Pour une part essentielle, ces anamorphoses procèdent de l'effet cumulé des idéologies de guerre froide et de la mondialisation économique. Les révolutions de l'Est n'avaient rien à voir d'essentiel avec la généralisation du marché, a fortiori avec l'aspiration à un individualisme débridé. Elles réclamaient l'indépendance nationale, le pluralisme idéologique et les libertés publiques. Mais la reconversion des nomenklaturas au rôle de courtiers du capitalisme transnational, l'obsession de la menace russe et la perception de la fin de la guerre froide comme victoire absolue des principes du libéralisme économique ont conduit à privilégier l'alliance militaire avec les USA, et à reproduire le modèle de subordination de l'Etat au marché qui apparaissait comme le plus «occidental». Il y avait peu de chances pour qu'il en aille autrement puisque, dans le même temps, les Etats qui avaient développé le «modèle social européen» (résultat de toute une histoire de luttes de classes, de guerres et de reconstructions, de colonisations et de décolonisations, mais aussi réponse au défi communiste), étaient en train de le démanteler. La réunification de l'Europe a donc coïncidé avec l'adoption d'un agenda de dérégulation et de privatisation généralisée, dont la consécration juridique a certes échoué avec le retrait du traité de 2004, mais qui s'est poursuivi continûment dans les faits.
La leçon qu'on peut en tirer est en particulier celle-ci : alors que les «Européens» ont tendance à voir leur histoire comme endogène, une pièce dont ils seraient les seuls acteurs (ce qui veut dire aussi qu'ils se la représentent comme la confirmation d'une identité, l'aboutissement d'une aventure collective, et la réparation des blessures mutuellement infligées), cette histoire est largement commandée d'ailleurs. Elle ne se déroule pas en Europe, mais dans une province du monde, dont l'autonomie est de plus en plus relative. C'est vrai du point de vue des rapports de forces sociales comme du point de vue des ressources ou des influences culturelles. Parmi les conséquences de cette évolution vers un néolibéralisme en partie inavoué, deux sont notables, dont il ne faut pas confondre les logiques, mais dont la superposition contribue à faire aujourd'hui de la xénophobie un facteur déterminant de la politique en Europe.
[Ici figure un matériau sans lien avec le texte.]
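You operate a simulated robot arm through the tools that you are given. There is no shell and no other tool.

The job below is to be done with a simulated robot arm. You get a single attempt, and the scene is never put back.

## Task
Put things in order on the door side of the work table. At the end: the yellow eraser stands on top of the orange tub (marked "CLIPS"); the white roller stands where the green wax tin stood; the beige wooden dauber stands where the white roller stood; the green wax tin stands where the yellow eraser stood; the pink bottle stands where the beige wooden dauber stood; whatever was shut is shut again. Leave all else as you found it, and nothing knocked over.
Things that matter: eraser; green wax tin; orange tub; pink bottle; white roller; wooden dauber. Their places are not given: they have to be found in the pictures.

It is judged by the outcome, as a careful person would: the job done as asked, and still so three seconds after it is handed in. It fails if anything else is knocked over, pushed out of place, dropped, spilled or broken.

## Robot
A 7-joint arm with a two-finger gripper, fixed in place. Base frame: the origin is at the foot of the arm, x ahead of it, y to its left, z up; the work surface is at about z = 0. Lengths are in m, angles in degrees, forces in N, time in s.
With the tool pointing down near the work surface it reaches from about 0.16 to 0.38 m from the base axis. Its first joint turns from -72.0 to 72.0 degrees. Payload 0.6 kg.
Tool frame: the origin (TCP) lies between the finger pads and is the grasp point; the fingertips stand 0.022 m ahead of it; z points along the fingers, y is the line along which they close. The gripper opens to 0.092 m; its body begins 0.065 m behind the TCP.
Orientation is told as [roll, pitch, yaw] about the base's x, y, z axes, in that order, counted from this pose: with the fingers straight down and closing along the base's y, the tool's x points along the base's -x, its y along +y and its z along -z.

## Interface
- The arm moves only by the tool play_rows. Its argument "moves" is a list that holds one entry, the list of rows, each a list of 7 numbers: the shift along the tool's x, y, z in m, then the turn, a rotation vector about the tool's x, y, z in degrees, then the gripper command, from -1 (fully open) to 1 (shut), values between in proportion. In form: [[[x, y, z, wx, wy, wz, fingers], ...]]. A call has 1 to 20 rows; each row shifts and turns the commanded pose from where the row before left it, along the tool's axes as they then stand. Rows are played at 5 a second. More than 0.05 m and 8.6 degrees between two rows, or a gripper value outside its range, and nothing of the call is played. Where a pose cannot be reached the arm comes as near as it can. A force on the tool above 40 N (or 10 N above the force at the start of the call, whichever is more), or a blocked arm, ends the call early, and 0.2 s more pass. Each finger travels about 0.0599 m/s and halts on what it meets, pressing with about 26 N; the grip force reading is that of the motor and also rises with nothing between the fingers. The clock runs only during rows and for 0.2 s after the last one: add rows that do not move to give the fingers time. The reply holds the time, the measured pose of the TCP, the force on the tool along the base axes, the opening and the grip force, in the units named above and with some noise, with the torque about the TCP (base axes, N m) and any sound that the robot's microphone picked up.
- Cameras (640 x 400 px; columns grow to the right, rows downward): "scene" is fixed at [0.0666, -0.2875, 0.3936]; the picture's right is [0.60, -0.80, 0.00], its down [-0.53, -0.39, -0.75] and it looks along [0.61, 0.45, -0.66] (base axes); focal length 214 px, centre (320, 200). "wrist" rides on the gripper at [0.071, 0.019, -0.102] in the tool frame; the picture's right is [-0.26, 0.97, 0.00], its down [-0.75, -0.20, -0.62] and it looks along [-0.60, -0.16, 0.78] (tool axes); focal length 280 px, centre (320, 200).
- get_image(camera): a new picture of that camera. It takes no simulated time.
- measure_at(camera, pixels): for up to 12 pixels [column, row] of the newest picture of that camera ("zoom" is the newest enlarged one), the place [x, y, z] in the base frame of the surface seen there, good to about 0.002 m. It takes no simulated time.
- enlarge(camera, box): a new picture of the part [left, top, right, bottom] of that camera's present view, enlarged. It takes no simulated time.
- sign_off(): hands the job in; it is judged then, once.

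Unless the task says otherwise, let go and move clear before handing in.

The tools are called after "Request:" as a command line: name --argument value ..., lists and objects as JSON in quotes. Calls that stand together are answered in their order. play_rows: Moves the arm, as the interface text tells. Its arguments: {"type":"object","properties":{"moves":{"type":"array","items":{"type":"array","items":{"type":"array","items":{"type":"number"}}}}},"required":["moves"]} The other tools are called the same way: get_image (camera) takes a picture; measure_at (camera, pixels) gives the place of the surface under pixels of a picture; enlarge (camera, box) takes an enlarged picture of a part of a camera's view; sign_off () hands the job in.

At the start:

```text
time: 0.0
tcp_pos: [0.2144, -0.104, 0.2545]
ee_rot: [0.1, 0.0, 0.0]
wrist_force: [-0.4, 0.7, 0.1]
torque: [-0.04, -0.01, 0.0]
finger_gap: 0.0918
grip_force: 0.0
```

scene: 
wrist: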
La première, c'est que la classe ouvrière (au sens large, oscillant entre le salariat et le précariat) confrontée à la dévastation du cadre de vie, au démantèlement de la sécurité sociale, à l'anéantissement des perspectives de qualification, à l'extension et à l'institutionnalisation du chômage, à la compression des revenus, tend à identifier la défense de son statut - dont ne subsiste plus, bien souvent, que le souvenir chargé d'amertume - avec l'exclusion des migrants. Leur arrivée et leur installation permanente, génération après génération, symbolisent le caractère irrésistible de la mondialisation capitaliste. Comme si, dans la décomposition de cette citoyenneté qui avait eu pour cadre l'Etat national-social, et en l'absence d'alternative crédible, la fétichisation de la forme nationale et la conversion de l'étranger en ennemi pouvaient conjurer la disparition du contenu social.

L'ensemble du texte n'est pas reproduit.